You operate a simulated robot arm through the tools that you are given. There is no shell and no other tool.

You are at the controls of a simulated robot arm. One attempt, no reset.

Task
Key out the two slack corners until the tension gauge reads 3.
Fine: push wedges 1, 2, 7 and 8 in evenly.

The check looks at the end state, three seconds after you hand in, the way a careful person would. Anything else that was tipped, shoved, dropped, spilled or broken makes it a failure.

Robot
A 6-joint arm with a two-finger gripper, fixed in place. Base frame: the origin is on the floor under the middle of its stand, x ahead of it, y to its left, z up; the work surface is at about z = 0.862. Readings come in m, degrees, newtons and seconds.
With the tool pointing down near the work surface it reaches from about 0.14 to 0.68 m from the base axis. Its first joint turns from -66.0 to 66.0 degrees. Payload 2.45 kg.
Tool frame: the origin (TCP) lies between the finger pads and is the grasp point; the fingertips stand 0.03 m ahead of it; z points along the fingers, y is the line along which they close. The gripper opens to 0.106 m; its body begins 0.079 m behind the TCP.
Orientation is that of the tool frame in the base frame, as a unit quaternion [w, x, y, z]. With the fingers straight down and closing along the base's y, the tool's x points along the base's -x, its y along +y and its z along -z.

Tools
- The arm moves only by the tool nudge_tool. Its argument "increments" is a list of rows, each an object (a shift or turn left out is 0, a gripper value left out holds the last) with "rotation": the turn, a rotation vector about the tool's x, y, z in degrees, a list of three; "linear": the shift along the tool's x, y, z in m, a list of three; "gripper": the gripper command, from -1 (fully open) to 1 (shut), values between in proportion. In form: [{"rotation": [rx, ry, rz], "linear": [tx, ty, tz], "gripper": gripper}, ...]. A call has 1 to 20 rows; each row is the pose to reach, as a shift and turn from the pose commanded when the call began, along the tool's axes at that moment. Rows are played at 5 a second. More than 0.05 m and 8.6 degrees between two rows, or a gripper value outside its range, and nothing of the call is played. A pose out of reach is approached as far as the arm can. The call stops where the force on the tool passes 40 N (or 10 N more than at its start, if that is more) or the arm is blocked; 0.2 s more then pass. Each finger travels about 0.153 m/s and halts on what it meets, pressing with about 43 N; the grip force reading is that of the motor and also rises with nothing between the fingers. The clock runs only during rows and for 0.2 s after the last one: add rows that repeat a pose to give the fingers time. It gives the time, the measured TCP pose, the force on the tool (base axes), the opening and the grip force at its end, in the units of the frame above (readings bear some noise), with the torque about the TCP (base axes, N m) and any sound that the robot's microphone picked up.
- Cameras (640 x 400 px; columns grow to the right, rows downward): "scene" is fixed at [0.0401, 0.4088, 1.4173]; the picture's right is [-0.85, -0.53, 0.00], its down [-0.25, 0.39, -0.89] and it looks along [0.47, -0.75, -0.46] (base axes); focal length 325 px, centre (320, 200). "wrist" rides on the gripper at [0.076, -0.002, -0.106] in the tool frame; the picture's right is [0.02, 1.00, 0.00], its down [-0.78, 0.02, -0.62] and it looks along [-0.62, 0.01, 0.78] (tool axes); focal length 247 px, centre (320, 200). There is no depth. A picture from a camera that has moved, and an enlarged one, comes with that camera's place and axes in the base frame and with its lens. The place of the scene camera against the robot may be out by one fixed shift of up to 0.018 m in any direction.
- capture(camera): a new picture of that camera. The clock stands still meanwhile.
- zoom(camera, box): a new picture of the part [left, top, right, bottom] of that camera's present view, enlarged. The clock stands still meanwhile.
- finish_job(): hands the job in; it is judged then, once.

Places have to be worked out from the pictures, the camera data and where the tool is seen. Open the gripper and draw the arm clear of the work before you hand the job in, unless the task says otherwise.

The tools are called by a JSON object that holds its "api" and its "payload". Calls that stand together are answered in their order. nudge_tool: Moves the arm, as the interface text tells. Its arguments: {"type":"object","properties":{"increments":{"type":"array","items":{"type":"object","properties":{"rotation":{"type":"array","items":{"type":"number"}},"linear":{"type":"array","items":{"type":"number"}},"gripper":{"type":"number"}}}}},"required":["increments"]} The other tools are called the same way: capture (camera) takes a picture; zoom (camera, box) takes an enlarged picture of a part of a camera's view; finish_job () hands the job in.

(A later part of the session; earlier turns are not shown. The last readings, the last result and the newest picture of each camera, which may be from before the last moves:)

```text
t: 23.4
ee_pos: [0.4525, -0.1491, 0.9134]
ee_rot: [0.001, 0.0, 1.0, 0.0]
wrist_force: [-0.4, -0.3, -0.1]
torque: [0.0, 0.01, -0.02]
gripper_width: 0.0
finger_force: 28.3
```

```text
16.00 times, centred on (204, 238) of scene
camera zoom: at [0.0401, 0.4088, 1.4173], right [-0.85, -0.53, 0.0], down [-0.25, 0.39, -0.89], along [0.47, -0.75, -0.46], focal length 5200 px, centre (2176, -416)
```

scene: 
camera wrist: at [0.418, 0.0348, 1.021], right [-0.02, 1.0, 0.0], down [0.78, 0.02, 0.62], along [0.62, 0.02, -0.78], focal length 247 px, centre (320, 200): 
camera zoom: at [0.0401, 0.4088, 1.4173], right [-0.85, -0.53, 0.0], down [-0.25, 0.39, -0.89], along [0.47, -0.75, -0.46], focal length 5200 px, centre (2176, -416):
◆ ◆ ◆ ◆ ◆ ◆ ◆
● **GOAL**
All the data must be duplicated exactly, with nothing added or removed.

● **REPLY TO THE EXERCISE**
You operate a simulated robot arm through the tools that you are given. There is no shell and no other tool.

You are at the controls of a simulated robot arm. One attempt, no reset.

Task
Key out the two slack corners until the tension gauge reads 3.
Fine: push wedges 1, 2, 7 and 8 in evenly.

The check looks at the end state, three seconds after you hand in, the way a careful person would. Anything else that was tipped, shoved, dropped, spilled or broken makes it a failure.

Robot
A 6-joint arm with a two-finger gripper, fixed in place. Base frame: the origin is on the floor under the middle of its stand, x ahead of it, y to its left, z up; the work surface is at about z = 0.862. Readings come in m, degrees, newtons and seconds.
With the tool pointing down near the work surface it reaches from about 0.14 to 0.68 m from the base axis. Its first joint turns from -66.0 to 66.0 degrees. Payload 2.45 kg.
Tool frame: the origin (TCP) lies between the finger pads and is the grasp point; the fingertips stand 0.03 m ahead of it; z points along the fingers, y is the line along which they close. The gripper opens to 0.106 m; its body begins 0.079 m behind the TCP.
Orientation is that of the tool frame in the base frame, as a unit quaternion [w, x, y, z]. With the fingers straight down and closing along the base's y, the tool's x points along the base's -x, its y along +y and its z along -z.

Tools
- The arm moves only by the tool nudge_tool. Its argument "increments" is a list of rows, each an object (a shift or turn left out is 0, a gripper value left out holds the last) with "rotation": the turn, a rotation vector about the tool's x, y, z in degrees, a list of three; "linear": the shift along the tool's x, y, z in m, a list of three; "gripper": the gripper command, from -1 (fully open) to 1 (shut), values between in proportion. In form: [{"rotation": [rx, ry, rz], "linear": [tx, ty, tz], "gripper": gripper}, ...]. A call has 1 to 20 rows; each row is the pose to reach, as a shift and turn from the pose commanded when the call began, along the tool's axes at that moment. Rows are played at 5 a second. More than 0.05 m and 8.6 degrees between two rows, or a gripper value outside its range, and nothing of the call is played. A pose out of reach is approached as far as the arm can. The call stops where the force on the tool passes 40 N (or 10 N more than at its start, if that is more) or the arm is blocked; 0.2 s more then pass. Each finger travels about 0.153 m/s and halts on what it meets, pressing with about 43 N; the grip force reading is that of the motor and also rises with nothing between the fingers. The clock runs only during rows and for 0.2 s after the last one: add rows that repeat a pose to give the fingers time. It gives the time, the measured TCP pose, the force on the tool (base axes), the opening and the grip force at its end, in the units of the frame above (readings bear some noise), with the torque about the TCP (base axes, N m) and any sound that the robot's microphone picked up.
- Cameras (640 x 400 px; columns grow to the right, rows downward): "scene" is fixed at [0.0401, 0.4088, 1.4173]; the picture's right is [-0.85, -0.53, 0.00], its down [-0.25, 0.39, -0.89] and it looks along [0.47, -0.75, -0.46] (base axes); focal length 325 px, centre (320, 200). "wrist" rides on the gripper at [0.076, -0.002, -0.106] in the tool frame; the picture's right is [0.02, 1.00, 0.00], its down [-0.78, 0.02, -0.62] and it looks along [-0.62, 0.01, 0.78] (tool axes); focal length 247 px, centre (320, 200). There is no depth. A picture from a camera that has moved, and an enlarged one, comes with that camera's place and axes in the base frame and with its lens. The place of the scene camera against the robot may be out by one fixed shift of up to 0.018 m in any direction.
- capture(camera): a new picture of that camera. The clock stands still meanwhile.
- zoom(camera, box): a new picture of the part [left, top, right, bottom] of that camera's present view, enlarged. The clock stands still meanwhile.
- finish_job(): hands the job in; it is judged then, once.

Places have to be worked out from the pictures, the camera data and where the tool is seen. Open the gripper and draw the arm clear of the work before you hand the job in, unless the task says otherwise.

The tools are called by a JSON object that holds its "api" and its "payload". Calls that stand together are answered in their order. nudge_tool: Moves the arm, as the interface text tells. Its arguments: {"type":"object","properties":{"increments":{"type":"array","items":{"type":"object","properties":{"rotation":{"type":"array","items":{"type":"number"}},"linear":{"type":"array","items":{"type":"number"}},"gripper":{"type":"number"}}}}},"required":["increments"]} The other tools are called the same way: capture (camera) takes a picture; zoom (camera, box) takes an enlarged picture of a part of a camera's view; finish_job () hands the job in.

(A later part of the session; earlier turns are not shown. The last readings, the last result and the newest picture of each camera, which may be from before the last moves:)

```text
t: 23.4
ee_pos: [0.4525, -0.1491, 0.9134]
ee_rot: [0.001, 0.0, 1.0, 0.0]
wrist_force: [-0.4, -0.3, -0.1]
torque: [0.0, 0.01, -0.02]
gripper_width: 0.0
finger_force: 28.3
```

```text
16.00 times, centred on (204, 238) of scene
camera zoom: at [0.0401, 0.4088, 1.4173], right [-0.85, -0.53, 0.0], down [-0.25, 0.39, -0.89], along [0.47, -0.75, -0.46], focal length 5200 px, centre (2176, -416)
```

scene: 
camera wrist: at [0.418, 0.0348, 1.021], right [-0.02, 1.0, 0.0], down [0.78, 0.02, 0.62], along [0.62, 0.02, -0.78], focal length 247 px, centre (320, 200): 
camera zoom: at [0.0401, 0.4088, 1.4173], right [-0.85, -0.53, 0.0], down [-0.25, 0.39, -0.89], along [0.47, -0.75, -0.46], focal length 5200 px, centre (2176, -416):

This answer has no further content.